Fighting institutional inertia
January 08, 2009
David Cohn has an interesting post which rhymes with my post on why change in the newsroom is so hard. Among other things, he says:
"The fate of newspapers isn't the fault of any individual editor, reporter, publisher, etc. They are all acting within the confines of institutions. Newspapers are industrial age institutions with inertia that could pummel an elephant. To use an analogy: They operate like the military. It might not be so strict that reporters have to salute their superiors - but there is a chain of command, an expected means of behavior and decisions must go through the proper channels. As a result - newspapers turn like battleships and even implementing one line of code can take upwards of six months."

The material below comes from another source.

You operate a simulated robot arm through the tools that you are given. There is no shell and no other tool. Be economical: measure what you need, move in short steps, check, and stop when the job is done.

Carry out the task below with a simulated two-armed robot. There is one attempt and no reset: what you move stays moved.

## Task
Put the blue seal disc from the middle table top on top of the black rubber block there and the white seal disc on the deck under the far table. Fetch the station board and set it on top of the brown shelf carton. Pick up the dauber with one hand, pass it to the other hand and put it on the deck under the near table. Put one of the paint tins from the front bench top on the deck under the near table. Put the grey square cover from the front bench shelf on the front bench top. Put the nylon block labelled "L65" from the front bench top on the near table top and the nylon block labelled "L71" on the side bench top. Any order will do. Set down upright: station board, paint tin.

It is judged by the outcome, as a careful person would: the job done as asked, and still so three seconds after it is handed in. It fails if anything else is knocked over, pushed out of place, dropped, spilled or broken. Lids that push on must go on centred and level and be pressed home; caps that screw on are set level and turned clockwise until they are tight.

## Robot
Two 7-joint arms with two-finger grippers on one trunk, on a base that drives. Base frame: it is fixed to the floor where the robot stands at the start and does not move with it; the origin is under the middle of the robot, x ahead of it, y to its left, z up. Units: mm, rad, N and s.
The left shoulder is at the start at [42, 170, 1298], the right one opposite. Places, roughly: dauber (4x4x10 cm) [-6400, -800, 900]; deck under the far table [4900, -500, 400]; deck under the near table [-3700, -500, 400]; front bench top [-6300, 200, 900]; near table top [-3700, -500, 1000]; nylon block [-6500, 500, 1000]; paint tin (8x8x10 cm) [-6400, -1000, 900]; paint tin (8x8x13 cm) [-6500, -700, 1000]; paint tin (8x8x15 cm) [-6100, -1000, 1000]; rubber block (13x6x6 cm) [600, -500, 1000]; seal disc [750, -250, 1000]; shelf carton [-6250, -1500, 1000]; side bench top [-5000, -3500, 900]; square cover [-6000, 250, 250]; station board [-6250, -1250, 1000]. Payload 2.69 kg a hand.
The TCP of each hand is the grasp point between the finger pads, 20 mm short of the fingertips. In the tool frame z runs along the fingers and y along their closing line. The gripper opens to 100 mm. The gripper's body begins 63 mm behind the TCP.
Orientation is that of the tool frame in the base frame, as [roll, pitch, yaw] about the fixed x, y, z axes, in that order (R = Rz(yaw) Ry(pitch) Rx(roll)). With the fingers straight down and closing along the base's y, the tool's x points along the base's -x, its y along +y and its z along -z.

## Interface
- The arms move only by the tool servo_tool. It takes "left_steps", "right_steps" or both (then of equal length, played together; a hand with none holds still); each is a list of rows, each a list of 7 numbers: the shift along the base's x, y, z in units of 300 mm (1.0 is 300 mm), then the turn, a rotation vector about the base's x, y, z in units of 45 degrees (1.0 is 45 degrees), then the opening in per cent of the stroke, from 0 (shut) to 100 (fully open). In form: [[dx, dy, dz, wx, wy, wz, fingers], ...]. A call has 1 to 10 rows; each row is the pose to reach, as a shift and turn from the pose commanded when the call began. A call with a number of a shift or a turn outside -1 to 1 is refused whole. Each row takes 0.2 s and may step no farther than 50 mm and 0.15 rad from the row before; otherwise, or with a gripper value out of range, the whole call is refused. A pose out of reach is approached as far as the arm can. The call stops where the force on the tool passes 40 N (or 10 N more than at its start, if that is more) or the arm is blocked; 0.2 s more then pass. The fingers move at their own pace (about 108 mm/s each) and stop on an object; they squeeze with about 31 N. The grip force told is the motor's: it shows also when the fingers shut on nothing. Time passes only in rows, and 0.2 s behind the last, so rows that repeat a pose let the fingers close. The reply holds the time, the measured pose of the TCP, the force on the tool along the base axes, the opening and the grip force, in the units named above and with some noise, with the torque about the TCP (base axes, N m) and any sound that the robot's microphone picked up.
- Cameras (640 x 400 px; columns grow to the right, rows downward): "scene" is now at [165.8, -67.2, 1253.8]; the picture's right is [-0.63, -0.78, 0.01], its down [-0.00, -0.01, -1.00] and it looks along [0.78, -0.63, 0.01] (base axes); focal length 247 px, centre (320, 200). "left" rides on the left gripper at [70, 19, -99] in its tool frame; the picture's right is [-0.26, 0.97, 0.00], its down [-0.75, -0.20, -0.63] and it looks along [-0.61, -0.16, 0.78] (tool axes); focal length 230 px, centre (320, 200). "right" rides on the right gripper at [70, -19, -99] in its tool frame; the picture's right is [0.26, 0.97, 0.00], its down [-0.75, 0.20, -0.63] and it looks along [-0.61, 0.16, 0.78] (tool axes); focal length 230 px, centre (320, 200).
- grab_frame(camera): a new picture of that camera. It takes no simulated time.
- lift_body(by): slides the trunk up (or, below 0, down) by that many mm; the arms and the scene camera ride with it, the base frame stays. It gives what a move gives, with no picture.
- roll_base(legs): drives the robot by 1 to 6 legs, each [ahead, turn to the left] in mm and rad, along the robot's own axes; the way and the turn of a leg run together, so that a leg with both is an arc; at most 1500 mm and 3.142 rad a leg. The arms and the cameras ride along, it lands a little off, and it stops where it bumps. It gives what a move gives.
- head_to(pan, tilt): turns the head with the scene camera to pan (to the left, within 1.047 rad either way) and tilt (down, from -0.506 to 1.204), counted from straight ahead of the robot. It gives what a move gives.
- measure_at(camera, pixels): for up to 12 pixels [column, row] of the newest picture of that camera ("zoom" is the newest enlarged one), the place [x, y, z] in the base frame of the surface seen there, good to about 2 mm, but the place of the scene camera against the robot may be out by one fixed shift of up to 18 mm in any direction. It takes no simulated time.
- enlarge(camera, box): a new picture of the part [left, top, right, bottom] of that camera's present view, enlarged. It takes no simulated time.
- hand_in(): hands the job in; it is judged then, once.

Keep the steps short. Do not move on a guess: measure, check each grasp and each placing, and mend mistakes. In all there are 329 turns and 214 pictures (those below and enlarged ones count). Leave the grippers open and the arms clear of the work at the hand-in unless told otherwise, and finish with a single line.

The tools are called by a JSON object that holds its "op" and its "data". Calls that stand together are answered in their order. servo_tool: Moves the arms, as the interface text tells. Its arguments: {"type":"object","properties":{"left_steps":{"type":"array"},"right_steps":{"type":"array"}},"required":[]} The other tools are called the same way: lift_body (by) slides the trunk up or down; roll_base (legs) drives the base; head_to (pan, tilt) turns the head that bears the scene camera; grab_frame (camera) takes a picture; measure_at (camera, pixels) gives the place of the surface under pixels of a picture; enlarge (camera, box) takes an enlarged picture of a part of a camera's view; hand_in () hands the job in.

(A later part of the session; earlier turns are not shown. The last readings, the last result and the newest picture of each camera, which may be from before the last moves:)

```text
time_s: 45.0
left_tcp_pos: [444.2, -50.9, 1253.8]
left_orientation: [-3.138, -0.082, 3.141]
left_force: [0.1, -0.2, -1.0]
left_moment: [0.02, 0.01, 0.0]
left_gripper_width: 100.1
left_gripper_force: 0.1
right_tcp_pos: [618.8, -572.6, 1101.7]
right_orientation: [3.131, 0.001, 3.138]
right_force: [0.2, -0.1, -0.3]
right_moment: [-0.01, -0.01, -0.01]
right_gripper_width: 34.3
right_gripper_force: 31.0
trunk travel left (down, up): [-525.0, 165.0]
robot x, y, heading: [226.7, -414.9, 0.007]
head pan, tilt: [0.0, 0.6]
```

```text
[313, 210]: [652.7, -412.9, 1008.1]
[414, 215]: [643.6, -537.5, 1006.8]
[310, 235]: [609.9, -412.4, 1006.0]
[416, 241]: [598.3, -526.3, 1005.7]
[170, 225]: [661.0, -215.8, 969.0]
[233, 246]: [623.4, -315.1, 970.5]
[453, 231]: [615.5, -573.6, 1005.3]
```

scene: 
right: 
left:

This also gels with what I wrote on media and disruptive technology and especially the part about The Entrenched Player's Dillema (a post in which I was really just playing around with ideas, but found it a very useful thought experiment which I will return to from a different angle soon).
Another of my favourite explanations of why the media industry sometimes is slow to catch on is this one, which I've taken from Paal Leveraas (unfortunately I don't have a direct link to the post I found it it):
"We stand in the stream of events, while busy chasing deadlines the world changes and we are too busy to notice the change."
1. Happy New Year! Sorry to greet you so late, but I was on your side of the world, in Rome (where it was wet and cold for quite a bit of time).
2. Hope you feel better soon - the flu is nasty stuff. Keeping fingers crossed that your health improves steadily fast.
3. Read Cohn's post. I want to hear more specifics.
One of the axioms a political scientist works with is that bureaucracies have the incentive, first and foremost, to keep themselves going. I want to hear about specifics that show a bureaucracy within a news organization is following some weird principle or incentive structure that works against getting the news accurate and fast, reader engagement, publicity, etc., not just the consequences of the bureaucracy ("it takes 6 months to implement what should take 5 minutes blah blah").
Part of me suspects this has less to do with bureaucracy and more to do with how journalists are trained and how they think. It's just a suspicion, that's all. I make no claims to having knowledge.
Posted by: ashok | January 09, 2009 at 12:40 AM
@ashok
Another way I've phrased it: I love skepticism in my reporting. In fact - skepticism in reporting is great.
But because we treasure skepticism in our editorial - we end up skeptical in business matters.
When it comes to playing online - newspapers are skeptical when what they need to be is proactive.
Make sense?
Name a web 2.0 startup from the last 5 years: Digg, Flickr, Vimeo, etc ....
Now ask yourself - why weren't any of them started by a single newspaper company????